АНДРЕЙ ФИЛИППОВ (художник, активно работающий с христианской иконографией и геральдикой):
Позиция Володи Мироненко заключается в том, что нельзя ограничивать свободу творчества художника. Я стою на тех же позициях, но при возможности выносить свои оценки. Свободу творчества любого человека ограничивает его загробная жизнь — в этой каждому дано делать все что угодно, в этом и есть свобода воли и выбора. Если говорить о работах Авдея, то, во-первых, на мой взгляд, они очень слабые, а во-вторых, они оскорбляют мои религиозные чувства и, в-третьих, делать скандал в такой неспокойной точке земного шара, мягко говоря, нехорошо. Известно, каким взрывоопасным котлом являются Балканы. Опять-таки, это скорее упрек кураторам, мне странно, что понятие политкорректности распространяется на проблемы секс-меньшинств, национально-расовые проблемы, но не на проблемы, связанные с религией. Эпатаж приемлем, когда это результат определенной работы человека над своим творчеством. Например, схожие по тематике работы "медгерменевтов" — "Пустые иконы" и "Ортодоксальные обсосы" — сделаны людьми, играющими с религией, но не переходящими определенных границ, за которыми — кощунство. Они сделаны точно и красиво, это художественное произведение, в отличие от работы Авдея, не несущей в себе ничего, кроме прямого оскорбления. Произведения "медгерменевтов"не вызвали бы подобную реакцию в Черногории. Для понимания их творчества нужен определенный багаж, которого нет у Амфилохия, и произошло бы примерно то, что происходило в свое время с московским концептуализмом и КГБ, которое понимало, что ребята делают что-то не то, что-то неправильное, но что именно, определить было невозможно.

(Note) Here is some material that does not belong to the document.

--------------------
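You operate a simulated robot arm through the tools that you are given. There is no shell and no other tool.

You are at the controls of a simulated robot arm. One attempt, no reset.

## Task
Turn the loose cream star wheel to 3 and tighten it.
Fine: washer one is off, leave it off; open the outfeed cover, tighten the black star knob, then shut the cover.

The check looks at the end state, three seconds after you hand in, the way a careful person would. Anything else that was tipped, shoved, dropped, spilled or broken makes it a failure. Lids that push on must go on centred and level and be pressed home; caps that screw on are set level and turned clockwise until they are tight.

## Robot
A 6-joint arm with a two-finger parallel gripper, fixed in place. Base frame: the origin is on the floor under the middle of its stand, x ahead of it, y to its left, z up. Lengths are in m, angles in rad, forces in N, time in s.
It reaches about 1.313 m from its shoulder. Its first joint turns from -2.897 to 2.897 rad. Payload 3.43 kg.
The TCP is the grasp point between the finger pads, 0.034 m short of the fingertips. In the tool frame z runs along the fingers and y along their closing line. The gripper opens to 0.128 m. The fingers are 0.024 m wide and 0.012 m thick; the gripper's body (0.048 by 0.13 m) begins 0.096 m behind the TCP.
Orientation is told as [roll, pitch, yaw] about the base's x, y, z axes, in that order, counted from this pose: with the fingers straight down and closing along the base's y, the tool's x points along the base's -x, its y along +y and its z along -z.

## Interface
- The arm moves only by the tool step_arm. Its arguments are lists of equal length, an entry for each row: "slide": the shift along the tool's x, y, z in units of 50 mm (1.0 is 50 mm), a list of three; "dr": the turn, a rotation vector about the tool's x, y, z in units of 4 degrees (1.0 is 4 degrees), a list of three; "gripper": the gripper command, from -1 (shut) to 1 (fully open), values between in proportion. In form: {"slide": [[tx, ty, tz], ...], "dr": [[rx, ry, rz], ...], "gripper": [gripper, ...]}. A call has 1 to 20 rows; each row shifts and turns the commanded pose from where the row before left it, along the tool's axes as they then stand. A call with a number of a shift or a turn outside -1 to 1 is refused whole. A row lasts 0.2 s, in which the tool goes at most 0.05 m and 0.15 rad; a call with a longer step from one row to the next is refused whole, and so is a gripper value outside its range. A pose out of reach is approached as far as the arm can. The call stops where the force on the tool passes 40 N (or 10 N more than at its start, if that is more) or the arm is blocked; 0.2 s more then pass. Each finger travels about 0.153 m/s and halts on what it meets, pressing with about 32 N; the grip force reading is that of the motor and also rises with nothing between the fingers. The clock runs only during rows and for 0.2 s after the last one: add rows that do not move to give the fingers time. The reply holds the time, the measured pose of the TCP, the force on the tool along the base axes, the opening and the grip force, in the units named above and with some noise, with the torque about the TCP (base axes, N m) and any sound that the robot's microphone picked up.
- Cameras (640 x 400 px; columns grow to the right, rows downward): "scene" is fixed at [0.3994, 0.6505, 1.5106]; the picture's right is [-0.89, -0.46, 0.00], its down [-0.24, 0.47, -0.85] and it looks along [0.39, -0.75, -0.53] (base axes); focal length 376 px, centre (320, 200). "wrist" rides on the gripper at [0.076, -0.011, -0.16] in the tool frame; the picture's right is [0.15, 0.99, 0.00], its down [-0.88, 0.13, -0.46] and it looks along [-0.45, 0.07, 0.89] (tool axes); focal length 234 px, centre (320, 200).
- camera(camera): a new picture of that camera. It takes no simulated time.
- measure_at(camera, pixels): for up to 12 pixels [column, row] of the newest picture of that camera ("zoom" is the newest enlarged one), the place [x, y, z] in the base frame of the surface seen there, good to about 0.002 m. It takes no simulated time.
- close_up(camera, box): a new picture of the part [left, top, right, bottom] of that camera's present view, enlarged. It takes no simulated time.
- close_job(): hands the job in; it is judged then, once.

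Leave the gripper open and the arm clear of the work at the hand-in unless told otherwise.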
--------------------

НИКИТА АЛЕКСЕЕВ (художник и критик):
На мой взгляд, то, что произошло в Цетине, — прежде всего глупость. Глупо повели себя устроители, куратор, да и сами художники, которые должны были понимать, где и для кого все это будет экспонироваться. События последнего времени в Черногории, да и во всей бывшей Югославии, показали, как тяжело этот регион переживает крушение коммунистических догм и распад социалистического лагеря. То есть там происходит примерно то же, что и у нас, только в более гипертрофированной, дикой форме, а учитывая заигрывания российского правительства (бывшего партаппарата) с ортодоксальным православием и использование этого в политических играх, не сложно было предположить, какая реакция ожидает подобную тему экспозиции накануне местных выборов. Провокация, если она является самоцелью, должна быть выверена, да и если бы Авдей делал свою работу изначально направленной против православия, она получилась бы по крайней мере интереснее.
ВЛАДИМИР СОРОКИН (литератор):
В принципе любой акт можно назвать художественным жестом, если он ограничен рамками искусства и не преследует социальных или личных целей. Мера радикальности жеста (степень затрагивания религиозных чувств людей) измеряется этическими категориями автора. Ответственность лежит на нем, и это дело его совести. Для меня здесь вообще нет никакой проблемы. Современное искусство последовательно разрушает все табу, регулярно совершая неконвенциональные акты. К счастью Авдея Тер-Оганяна, не все еще зоны вытоптаны современным искусством. Он попал в некий затерянный мир, где живут динозавры. В этой истории у меня все вызывают сочувствие — и монахи, и Авдей. Все это носит ностальгический характер, и удивительно то, что есть еще в Европе места, где такое возможно.
Примечания
- ^ или предыдущего (мнения о родовой принадлежности этого слова в нашем языке расходятся).